I've told that anecdote to a few of my classes, and seen many nods of recognition. And it seems evident to me that for far too many young women, that attitude of "contingent pleasure" seems to carry over from the kitchen to the bedroom. Even in our hypersexualized culture, most of my female students are taught more about how to provide pleasure to another than to experience it for themselves. The agency that they are permitted is the agency that comes with mastering the male ego and the male body, learning how to flirt, learning how to seduce, learning how to bring delight and pleasure. They see porn everywhere, but rarely do they see a storyline written for them, one in which their own ecstasy is central rather than something feigned to soothe male anxiety.

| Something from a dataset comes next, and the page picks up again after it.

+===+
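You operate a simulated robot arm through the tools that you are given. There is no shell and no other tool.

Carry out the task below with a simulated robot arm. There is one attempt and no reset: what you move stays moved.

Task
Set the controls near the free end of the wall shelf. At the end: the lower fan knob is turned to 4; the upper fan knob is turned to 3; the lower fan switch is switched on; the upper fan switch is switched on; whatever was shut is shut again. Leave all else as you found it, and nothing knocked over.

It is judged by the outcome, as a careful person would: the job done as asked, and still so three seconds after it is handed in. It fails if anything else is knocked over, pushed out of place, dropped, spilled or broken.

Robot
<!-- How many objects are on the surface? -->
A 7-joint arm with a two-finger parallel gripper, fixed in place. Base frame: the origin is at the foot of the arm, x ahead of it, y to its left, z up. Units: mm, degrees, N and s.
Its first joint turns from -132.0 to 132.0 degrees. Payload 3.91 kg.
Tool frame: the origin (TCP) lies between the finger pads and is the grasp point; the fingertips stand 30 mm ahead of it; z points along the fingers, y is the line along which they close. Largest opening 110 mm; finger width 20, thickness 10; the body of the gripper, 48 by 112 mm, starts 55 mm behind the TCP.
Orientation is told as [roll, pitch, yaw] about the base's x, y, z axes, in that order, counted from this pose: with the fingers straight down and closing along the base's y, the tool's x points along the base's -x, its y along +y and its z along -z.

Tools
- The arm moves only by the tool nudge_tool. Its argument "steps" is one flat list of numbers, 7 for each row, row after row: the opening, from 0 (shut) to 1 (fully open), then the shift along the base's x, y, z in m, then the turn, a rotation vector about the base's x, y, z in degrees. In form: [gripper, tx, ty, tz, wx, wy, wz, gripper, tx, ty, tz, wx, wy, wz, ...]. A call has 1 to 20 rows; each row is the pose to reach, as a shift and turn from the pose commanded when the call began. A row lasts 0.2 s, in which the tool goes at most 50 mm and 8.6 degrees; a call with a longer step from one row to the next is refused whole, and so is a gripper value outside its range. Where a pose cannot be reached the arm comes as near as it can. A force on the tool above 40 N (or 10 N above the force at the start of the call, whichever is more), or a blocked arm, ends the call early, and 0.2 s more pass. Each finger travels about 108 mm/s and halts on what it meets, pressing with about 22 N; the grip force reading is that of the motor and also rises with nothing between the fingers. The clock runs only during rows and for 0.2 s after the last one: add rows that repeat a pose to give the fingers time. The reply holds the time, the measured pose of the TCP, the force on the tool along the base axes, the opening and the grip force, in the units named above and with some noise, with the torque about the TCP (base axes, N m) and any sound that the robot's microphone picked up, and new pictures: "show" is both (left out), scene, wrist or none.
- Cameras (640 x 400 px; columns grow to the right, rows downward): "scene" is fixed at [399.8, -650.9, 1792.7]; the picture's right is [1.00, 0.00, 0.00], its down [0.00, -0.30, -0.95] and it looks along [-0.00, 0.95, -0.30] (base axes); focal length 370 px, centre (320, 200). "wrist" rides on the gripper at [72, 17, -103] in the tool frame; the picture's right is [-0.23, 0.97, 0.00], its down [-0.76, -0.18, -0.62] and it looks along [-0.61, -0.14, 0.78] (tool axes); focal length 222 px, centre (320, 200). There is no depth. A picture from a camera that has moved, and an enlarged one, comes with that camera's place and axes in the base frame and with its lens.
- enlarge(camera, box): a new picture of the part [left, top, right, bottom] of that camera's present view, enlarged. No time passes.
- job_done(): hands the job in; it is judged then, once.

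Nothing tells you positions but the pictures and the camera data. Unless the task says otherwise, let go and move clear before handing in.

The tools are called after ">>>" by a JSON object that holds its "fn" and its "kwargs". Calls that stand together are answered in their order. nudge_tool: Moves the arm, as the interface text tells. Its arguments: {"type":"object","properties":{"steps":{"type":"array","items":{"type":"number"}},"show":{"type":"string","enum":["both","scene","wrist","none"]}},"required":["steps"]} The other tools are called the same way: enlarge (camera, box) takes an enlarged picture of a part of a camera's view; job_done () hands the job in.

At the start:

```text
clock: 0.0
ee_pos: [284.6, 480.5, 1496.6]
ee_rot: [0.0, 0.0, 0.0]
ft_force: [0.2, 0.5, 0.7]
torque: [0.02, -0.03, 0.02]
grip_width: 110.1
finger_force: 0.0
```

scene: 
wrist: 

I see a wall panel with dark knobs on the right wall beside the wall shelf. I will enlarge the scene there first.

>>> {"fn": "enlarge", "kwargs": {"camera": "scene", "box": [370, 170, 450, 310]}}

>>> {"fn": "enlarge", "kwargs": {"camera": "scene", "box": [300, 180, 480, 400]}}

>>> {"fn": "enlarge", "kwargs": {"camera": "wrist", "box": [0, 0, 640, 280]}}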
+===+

I don't tell my students that they must masturbate without concomitant shame in order to be good feminists. I don't tell them they need to eat cheesecake without guilt in order to be liberated. It's not the place of a feminist professor (particularly a male one) to prescribe specific steps for transformation and growth in such profoundly personal arenas as sexuality and food. But at the same time, I am clear that there are few areas of life where it is more important to live out our egalitarian values than eating and sex. I am not advocating uncontrolled gluttony or destructive promiscuity. I am advocating an ethic that respects women's pleasure as an a priori good. I am not advocating selfishness. (Heck, I'm a monogamous vegetarian; I understand the importance of balancing one's own desires with one's commitments to others.) I am challenging my students to see physical joy as their human birthright.

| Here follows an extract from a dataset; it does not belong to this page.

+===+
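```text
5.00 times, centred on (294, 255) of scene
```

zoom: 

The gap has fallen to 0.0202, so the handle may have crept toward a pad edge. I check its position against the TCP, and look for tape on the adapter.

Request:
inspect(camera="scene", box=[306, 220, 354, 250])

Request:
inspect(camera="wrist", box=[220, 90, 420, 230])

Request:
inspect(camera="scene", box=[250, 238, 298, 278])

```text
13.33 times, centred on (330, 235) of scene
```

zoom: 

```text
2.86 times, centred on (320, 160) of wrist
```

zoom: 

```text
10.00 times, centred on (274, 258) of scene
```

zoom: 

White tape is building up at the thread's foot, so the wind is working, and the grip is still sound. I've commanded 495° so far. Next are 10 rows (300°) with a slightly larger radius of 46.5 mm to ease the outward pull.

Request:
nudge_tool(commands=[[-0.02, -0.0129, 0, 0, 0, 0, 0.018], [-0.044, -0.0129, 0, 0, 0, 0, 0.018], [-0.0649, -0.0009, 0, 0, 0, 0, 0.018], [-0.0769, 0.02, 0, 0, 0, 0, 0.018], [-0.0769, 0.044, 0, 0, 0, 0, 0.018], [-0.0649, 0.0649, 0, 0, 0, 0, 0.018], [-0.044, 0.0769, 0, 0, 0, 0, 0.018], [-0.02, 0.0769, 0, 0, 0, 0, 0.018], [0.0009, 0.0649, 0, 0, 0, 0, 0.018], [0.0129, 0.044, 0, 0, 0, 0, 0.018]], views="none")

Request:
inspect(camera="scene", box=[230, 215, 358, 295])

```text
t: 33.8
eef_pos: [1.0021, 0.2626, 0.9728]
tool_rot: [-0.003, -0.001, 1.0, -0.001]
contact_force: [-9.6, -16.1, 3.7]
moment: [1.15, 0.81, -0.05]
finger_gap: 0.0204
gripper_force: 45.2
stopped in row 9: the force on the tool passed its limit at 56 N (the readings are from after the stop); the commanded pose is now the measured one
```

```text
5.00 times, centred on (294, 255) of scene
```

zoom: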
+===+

Though not all of my students are yet sexually active, all of them are "food active." They've been eating for as long as they can remember, and will do so for the rest of their lives. Part of beginning a feminist journey is making a commitment not merely to self-indulgence, but to the principle that all human beings are entitled to seek out pleasure. It's one thing to say those words aloud, another to live them out. And since feminism is never merely about transforming the self for the self alone, it's vital that men and women commit themselves to being advocates for shame-free pleasure in the lives of their friends and family. Though our understanding of when and how we seek pleasure may be informed by our own spiritual beliefs, and though we ought never seek pleasure at the expense of another's happiness, we can still boldly, loudly, and continually proclaim the God-given right to delight in our bodies.
Creation, in all of its messiness, is a good thing.